Eine besondere Künstlerfreundschaft
Paula Modersohn-Becker und Rainer Maria Rilke lernten sich im Sommer auf dem Barkenhoff kennen. Er kam gerade von einer Russlandreise, sie war aus Paris zurückgekehrt. Regisseur und Darsteller Oliver Peuker beschreibt die beiden als „internationale Weltbürger“ – es sei eine der „interessantesten Künstlerfreundschaften des 20. Jahrhundert“ entstanden.
Als Paula Modersohn-Becker am 20. November im Alter von nur 31 Jahren im Kindbett starb, traf das Rilke tief. Am darauffolgenden Allerseelentag vollendete er sein „Requiem für eine Freundin“ – eine poetische Auseinandersetzung mit Tod, Verlust und der Leere, die ihre Abwesenheit hinterließ. „Rilke hatte das Gedicht innerhalb von zwei Tagen geschrieben. In jeder Zeile merkt man, wie sehr er Paula Modersohn-Becker kannte und wie nah sie sich waren. Insgesamt ist das Gedicht eine unglaublich große Wertschätzung gegenüber einer seiner besten Freunde“, sagt Peuker.
Poesie der Trauer
Das Stück erlaubt nicht nur einen Einblick in Rilkes persönliche Trauer, sondern macht Erfahrungen von Schmerz, Abschied und innerem Ringen auch für heutige Zuschauer:innen nachvollziehbar. Die Inszenierung bleibt nah am Text, weicht aber ins Atmosphärische aus – als würde der Dichter aus einem Zwischenreich zu uns sprechen.
Theater im Strohballenhaus
In insgesamt 24 Vorstellungen plant Oliver Peuker, Rainer Maria Rilke in einem „theatralen Ritual“ zwischen Diesseits und Jenseits lebendig werden zu lassen. Unterstützt wird er dabei von seiner Tochter Anouk Falkenstein, die als Regieassistentin agiert.
Vom 18. Juli bis 10. August wird „Rilkes Requiem für eine Freundin“ freitags, samstags und sonntags jeweils um 17 und 18 Uhr im Strohballenhaus am Barkenhoff aufgeführt. Das 2004 aus natürlichen Materialien errichtete Haus bietet nur 22 Zuschauer:innen Platz – ein intimer Rahmen, den die gewölbten Wände akustisch wie atmosphärisch verstärken.
Eintrittskarten kosten 18 Euro und sind erhältlich bei der Tourist-Information Worpswede, Bergstraße 13, oder per E-Mail unter tickets@cosmosfactory.de.

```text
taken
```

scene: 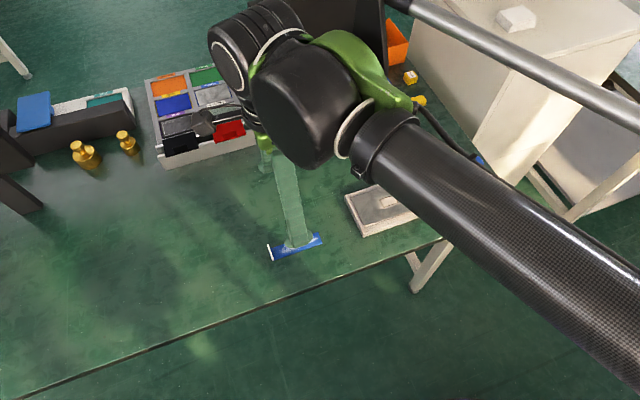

Die Abendkasse öffnet jeweils um 16.30 Uhr, der Einlass erfolgt unmittelbar zum Vorstellungsbeginn. Ein pünktliches Erscheinen ist erforderlich – ein Nacheinlass ist nicht möglich.
Aus dem Requiem:
Denn das ist Schuld, wenn irgendeines Schuld ist:
die Freiheit eines Lieben nicht vermehren
um alle Freiheit, die man in sich aufbringt.
Wir haben, wo wir lieben, ja nur dies:
einander lassen; denn daß wir uns halten,
das fällt uns leicht und ist nicht erst zu lernen.
Bist du noch da? In welcher Ecke bist du? –
Du hast so viel gewußt von alledem
und hast so viel gekonnt, da du so hingingst
für alles offen, wie ein Tag, der anbricht.
Die Frauen leiden: lieben heißt allein sein,
und Künstler ahnen manchmal in der Arbeit,
daß sie verwandeln müssen, wo sie lieben.
Beides begannst du; beides ist in Dem,
was jetzt ein Ruhm entstellt, der es dir fortnimmt.
Ach du warst weit von jedem Ruhm. Du warst
unscheinbar; hattest leise deine Schönheit
hineingenommen, wie man eine Fahne
einzieht am grauen Morgen eines Werktags,
und wolltest nichts, als eine lange Arbeit, –
die nicht getan ist: dennoch nicht getan.